Under the program, kids attend regular classes in the morning and get hands-on building experience in the afternoon. The program receives building materials from manufacturers, cash donations from the community, no-interest loans, and other support from the industry, says Wissman. Cities donate all lands to the program or the program gets the property at a low price. Though qualified contractors and teachers are sometimes on the jobsite, the students do all the work. And once the homes are built, they are sold to low-income families. The program has graduated 300 students in the trades in the past 10 years and made a significant contribution to the industry, Wissman says.

“We are so successful [because] we reach out to the industry and bring them in,” Wissman says. “In turn, they can hire from the program. Schools like it because they get an affordable vocational program, and municipalities like it because they get affordable housing.”

New Recruits A university program is fertile ground for fresh talent.

Like any other industry, home building relies on a fresh crop of new talent to sustain itself. New candidates come from a variety of sources, but more and more prospects are coming from programs at colleges and universities. And one of the best is the Del E. Webb School of Construction at Arizona State University in Tempe, Ariz. One of only a few schools of construction in the country, Del E. Webb has over 2,500 alumni. It started in 1957 and became an endowed program in 1992. It will launch its first construction management Ph.D. program in 2005. “The construction manager as a role in the process is fairly new,” says Matthew P. Eicher, manager of industry relations. “Money is managed there, and it is a fairly important job.”

Del E. Webb's preferred job placement strategy is through its two mandatory internship programs—a field internship after the sophomore year and a management internship after the junior year,” Eicher says. Unlike some schools, Webb does not match students with companies, believing instead that students must learn the responsibility and develop their job searching skills. It also does not have career days. “Unless the companies are talking about internships, it does no good,” Eicher says.

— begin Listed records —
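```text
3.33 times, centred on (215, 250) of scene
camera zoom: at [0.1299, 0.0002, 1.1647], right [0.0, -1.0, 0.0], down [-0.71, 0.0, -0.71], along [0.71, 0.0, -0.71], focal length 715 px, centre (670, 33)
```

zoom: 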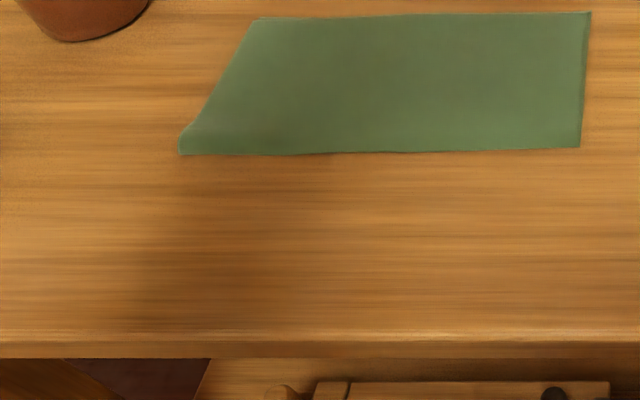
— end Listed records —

All schools have different methods, but because Arizona has a healthy construction economy and numerous jobs to offer, this is the method that works best for them, Eicher says. And the results are evident. Three out of four graduates that intern with a company stay with the company. The school has a 100 percent job offer rate—even though not all students accept the positions—and one out of five graduates has gone on to own companies or become a CEO or COO. It is a success rate that any school would envy.